A crossroad sign that reads future and past at an intersection - change management meets project management
PHOTO: Shutterstock

Change is running rampant in the enterprise, especially with regards to technology. With enterprise solutions, for example, there are so many different cloud applications available that many business teams are going rogue and implementing these apps without involving IT, which only leads to more headaches. And focusing exclusively on the technology aspect without considering the people involved and organizational change that comes with it is an all too common mistake.

Project Management and Change Management

When faced with the kind of rapid change that comes with digital transformation, organizations must realize there are two main constituents involved: upper management and end-user employees. While senior managers need to understand how the proposed change will directly affect their specific business challenges, end users must also feel included in the overall process. Often, organizations will introduce new technology without first consulting with the end users, which can leave them feeling excluded and overwhelmed at the prospect of having to learn a new tool while also keeping up with their day job.

Project management tools can make this easier, however, it is important to understand the difference between project management and change management in order to optimize the use of both. Lisa Barrington, a workplace and employee engagement strategist, defines each as follows:

1. Change Management

Change management, she said, is about managing people's reactions and buy-in to change. When done correctly, all the stakeholders have been identified, the manner in which the change will affect them is identified, anticipated reactions are explored (and plans to mitigate negative reactions are put in place), a plan for communication is created to ensure all are made aware of forthcoming changes within appropriate time frames, communication about the plan is cascaded and the plan is implemented and measured for effectiveness.

Change management should occur not only with projects, but with all initiatives or changes that affect stakeholders (whether that's employees, customers, shareholders or the public).

2. Project Management

Further down the chain is project management. Project management is about breaking down the who, what, when and how, and the (budget allotment) of a project. Then setting up plans, goals, and measures for the what, when and how much, and managing to those agreements. “Using techniques not only to measure, but to communicate progress, leverage resources effectively, and ensure timelines and budgets are adhered to are earmarks of good project management,” she said.

Related Article: How to Approach Change Management in the Digital Workplace

Project/Change Management Differences

Stephen Hart, CEO of Cardswitcher, said the problem for many is that the difference between project management and change management is relatively subtle so it's not really surprising that people confuse the two. At its most basic, project management refers to the act of organizing, supervising and carrying out particular projects. Change management refers to the process of carrying out particular projects that are designed to have a long-term, structural impact on the way a business functions.

Perhaps some of the difficulties with distinguishing between the two comes from the fact that you can't have change management without project management. Well, technically you can have change management (admittedly, not very good change management) processes without project management.

Practical Enterprise Applications

In sum, change management puts focus on people and the impact a certain process will have on them or on the business. Each activity brings changes that need adaptation and the purpose of this type of management is to track those things.

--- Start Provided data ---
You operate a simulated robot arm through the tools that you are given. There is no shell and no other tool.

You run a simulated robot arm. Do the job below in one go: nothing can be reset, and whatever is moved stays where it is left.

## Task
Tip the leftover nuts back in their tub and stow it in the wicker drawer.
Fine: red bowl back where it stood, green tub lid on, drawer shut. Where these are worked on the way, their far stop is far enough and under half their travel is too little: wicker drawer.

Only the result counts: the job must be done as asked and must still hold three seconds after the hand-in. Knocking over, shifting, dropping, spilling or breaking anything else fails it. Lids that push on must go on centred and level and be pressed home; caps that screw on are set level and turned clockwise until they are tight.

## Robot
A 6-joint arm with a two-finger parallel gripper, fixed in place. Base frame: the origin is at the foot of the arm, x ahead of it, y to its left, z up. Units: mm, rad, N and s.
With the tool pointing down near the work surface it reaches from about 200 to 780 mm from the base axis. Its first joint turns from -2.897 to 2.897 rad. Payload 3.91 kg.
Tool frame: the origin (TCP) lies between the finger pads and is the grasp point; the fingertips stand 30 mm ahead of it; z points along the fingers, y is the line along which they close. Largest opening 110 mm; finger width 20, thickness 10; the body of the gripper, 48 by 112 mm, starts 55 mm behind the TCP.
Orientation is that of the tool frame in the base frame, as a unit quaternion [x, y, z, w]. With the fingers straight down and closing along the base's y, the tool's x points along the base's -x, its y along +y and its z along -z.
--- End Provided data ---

Project management focuses on planning, initiating, executing and monitoring certain activities to meet the goals of the organization. Although it involves people, the main priority is a concrete process and all of the steps necessary to make it happen.

In practical terms, according to Raj Vardhman of online digital marketing agency 99Firms, this breaks down as follows:

Change management

  • Main focus on people and the impact certain process has on them.
  • Broader standards and less specific monitoring criteria.
  • No strict timeline.
  • Fewer stages in the process.

Project management

  • Main focus on the activities and processes.
  • Strict guidelines and monitoring criteria.
  • Clear milestones and timelines.
  • Concrete steps in each phase of the process.

“These two types of management can and should be used together in order to efficiently meet organization’s goals. This way, concrete activities will be executed and their impact on people and important stakeholders will be followed through on time,” Vardhman said.

Related Article: How to Win at Change Management: Lessons From the Masters Tournament

Projects as Part of Change Management

Even if the two are quite different, most digital workers see project management as a necessary component of change management. Without project management, change is just an idea. Project management is a discipline of managing resources, stakeholders and deadlines to lead a project through completion.

Change management, on the other hand, typically involves leading a company through change at a more cultural level — even if it's just changing a process for the way people normally do their jobs. Change management usually requires a champion, or a leader that has power within the organization to affect others' mindsets. “The position level needed (director, VP, etc.) depends on the level of change being enacted,” said Marcus Wadell of SoundEmblem.com. “Positional power is also not the only way for champions to enact change. Some project managers, team leads, or other positions may also have enough respect in the organization to lead the change (even if they need to borrow positional power from someone else as a sponsor).”

Where the two areas relate is in the implementation. For example, change management could be standardizing our sales process across all 30 national branches. What that change initiative may require is a project manager to run the implementation of a CRM software and train all the branches.

Without project management, it gets stuck as an idea. Without change management, even a successful project may never be fully adopted by members of the organization. 

An organization requires strong project management and change management to reinvent and grow. Both are crucial for success of an organization. Without strong project management organizations will not be able to release new products in the market or bring about internal changes. Without strong change management organization cannot survive in the ever-changing competitive business world.